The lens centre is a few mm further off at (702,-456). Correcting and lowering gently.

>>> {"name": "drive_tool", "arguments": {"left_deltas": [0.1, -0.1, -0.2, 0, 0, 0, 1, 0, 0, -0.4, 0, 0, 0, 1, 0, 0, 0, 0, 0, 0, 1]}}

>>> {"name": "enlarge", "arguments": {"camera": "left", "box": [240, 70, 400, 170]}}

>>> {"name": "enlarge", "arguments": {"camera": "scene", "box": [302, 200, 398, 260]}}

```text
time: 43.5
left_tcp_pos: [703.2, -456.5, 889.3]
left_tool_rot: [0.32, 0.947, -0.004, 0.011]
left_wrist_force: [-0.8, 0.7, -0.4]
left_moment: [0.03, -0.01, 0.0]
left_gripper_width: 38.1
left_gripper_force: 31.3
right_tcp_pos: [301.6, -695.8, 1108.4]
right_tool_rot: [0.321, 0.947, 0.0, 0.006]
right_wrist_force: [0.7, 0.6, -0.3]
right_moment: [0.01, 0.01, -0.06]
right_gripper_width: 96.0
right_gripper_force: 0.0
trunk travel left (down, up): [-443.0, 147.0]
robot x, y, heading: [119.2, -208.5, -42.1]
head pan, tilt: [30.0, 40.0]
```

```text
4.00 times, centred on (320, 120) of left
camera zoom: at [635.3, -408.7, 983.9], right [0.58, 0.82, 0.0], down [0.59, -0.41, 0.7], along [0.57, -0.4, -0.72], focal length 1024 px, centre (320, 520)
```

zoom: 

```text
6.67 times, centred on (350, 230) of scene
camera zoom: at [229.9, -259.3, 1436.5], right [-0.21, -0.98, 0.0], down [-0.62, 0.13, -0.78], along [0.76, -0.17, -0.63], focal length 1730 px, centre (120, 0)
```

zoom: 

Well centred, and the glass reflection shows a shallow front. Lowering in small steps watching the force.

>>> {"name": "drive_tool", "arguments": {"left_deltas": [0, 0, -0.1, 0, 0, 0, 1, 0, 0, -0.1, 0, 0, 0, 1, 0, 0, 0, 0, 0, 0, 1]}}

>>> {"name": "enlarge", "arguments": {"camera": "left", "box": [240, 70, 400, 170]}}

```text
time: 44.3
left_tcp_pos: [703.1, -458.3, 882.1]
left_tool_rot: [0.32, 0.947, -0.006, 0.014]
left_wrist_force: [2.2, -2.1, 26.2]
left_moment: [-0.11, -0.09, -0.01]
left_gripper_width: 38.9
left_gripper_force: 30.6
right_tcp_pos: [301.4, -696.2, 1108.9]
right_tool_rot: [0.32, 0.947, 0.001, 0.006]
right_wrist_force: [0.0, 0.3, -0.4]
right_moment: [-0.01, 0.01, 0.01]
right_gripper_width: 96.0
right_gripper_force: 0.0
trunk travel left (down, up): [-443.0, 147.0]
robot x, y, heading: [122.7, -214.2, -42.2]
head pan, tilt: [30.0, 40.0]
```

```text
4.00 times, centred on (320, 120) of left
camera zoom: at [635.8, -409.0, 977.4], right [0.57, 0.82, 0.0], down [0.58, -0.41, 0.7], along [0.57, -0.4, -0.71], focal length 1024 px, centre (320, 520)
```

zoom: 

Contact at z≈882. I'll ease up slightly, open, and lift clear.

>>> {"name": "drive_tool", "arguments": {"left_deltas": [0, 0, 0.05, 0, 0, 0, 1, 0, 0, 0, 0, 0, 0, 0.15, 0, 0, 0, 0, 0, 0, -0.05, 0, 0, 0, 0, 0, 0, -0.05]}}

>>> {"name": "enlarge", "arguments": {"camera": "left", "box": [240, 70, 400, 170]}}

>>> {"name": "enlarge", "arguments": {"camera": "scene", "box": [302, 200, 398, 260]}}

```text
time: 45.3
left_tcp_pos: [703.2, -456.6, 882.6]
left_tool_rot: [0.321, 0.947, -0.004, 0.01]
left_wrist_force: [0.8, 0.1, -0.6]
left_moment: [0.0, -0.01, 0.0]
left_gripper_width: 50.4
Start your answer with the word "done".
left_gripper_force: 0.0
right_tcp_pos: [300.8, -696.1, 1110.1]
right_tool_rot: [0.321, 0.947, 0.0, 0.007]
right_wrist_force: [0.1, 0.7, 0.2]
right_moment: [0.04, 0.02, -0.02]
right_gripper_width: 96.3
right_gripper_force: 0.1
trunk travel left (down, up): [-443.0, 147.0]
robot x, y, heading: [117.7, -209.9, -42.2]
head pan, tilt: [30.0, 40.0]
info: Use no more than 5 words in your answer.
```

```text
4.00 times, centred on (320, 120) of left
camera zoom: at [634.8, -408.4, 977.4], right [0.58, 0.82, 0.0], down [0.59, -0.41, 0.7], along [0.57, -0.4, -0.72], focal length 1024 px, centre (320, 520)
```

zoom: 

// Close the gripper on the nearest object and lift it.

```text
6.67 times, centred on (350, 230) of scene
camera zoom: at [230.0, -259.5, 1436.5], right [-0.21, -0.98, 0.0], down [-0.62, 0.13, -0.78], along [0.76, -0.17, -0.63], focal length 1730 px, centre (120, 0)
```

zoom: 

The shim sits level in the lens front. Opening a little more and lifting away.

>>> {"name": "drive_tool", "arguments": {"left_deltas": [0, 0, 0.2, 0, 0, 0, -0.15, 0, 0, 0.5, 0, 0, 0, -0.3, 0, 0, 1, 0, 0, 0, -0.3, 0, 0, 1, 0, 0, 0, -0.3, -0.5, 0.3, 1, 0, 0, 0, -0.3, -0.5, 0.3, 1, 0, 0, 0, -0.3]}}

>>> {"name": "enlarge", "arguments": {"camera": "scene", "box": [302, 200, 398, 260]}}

-------------------------

Give again only the lines starting at the one that contains "and lift it." and running to the end of the data.

// Close the gripper on the nearest object and lift it.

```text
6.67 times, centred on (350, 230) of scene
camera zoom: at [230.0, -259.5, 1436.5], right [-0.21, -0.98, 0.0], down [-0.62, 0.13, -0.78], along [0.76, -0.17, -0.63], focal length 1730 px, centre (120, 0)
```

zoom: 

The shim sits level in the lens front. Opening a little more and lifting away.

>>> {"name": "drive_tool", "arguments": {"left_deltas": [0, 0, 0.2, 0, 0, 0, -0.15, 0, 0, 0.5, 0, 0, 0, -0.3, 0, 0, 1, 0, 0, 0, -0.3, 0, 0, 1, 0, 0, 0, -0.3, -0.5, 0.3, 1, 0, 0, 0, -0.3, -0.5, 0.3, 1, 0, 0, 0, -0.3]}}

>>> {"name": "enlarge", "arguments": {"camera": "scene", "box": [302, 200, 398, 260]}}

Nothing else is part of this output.